Prompt:
Leaving out the pictures, retype all the material exactly.

Entries supplied:
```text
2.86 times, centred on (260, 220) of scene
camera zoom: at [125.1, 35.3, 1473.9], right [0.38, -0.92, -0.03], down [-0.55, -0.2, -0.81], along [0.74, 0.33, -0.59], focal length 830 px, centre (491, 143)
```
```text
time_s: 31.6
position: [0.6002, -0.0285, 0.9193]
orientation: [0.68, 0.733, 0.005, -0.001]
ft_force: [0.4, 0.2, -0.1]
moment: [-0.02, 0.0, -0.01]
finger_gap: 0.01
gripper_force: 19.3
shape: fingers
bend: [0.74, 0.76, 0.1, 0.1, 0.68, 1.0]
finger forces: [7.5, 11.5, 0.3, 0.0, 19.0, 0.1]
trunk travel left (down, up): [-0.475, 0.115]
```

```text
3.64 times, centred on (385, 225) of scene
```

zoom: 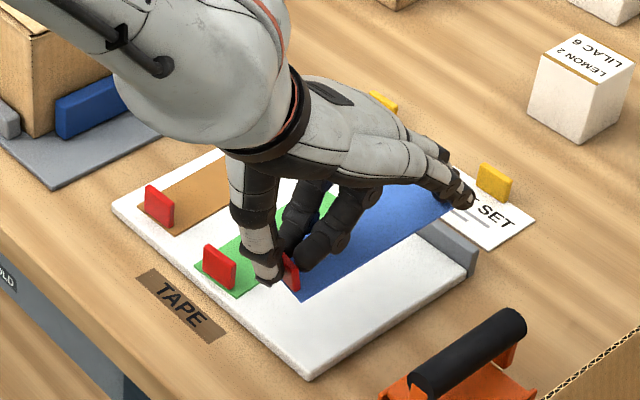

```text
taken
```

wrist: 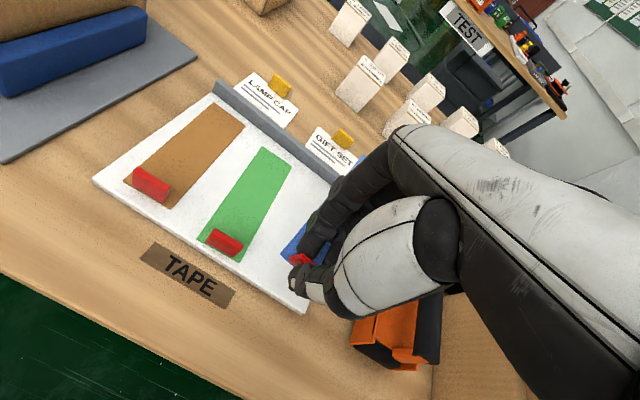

Exercise response:
```text
2.86 times, centred on (260, 220) of scene
camera zoom: at [125.1, 35.3, 1473.9], right [0.38, -0.92, -0.03], down [-0.55, -0.2, -0.81], along [0.74, 0.33, -0.59], focal length 830 px, centre (491, 143)
```
```text
time_s: 31.6
position: [0.6002, -0.0285, 0.9193]
orientation: [0.68, 0.733, 0.005, -0.001]
ft_force: [0.4, 0.2, -0.1]
moment: [-0.02, 0.0, -0.01]
finger_gap: 0.01
gripper_force: 19.3
shape: fingers
bend: [0.74, 0.76, 0.1, 0.1, 0.68, 1.0]
finger forces: [7.5, 11.5, 0.3, 0.0, 19.0, 0.1]
trunk travel left (down, up): [-0.475, 0.115]
```

```text
3.64 times, centred on (385, 225) of scene
```

zoom: 

```text
taken
```

wrist: 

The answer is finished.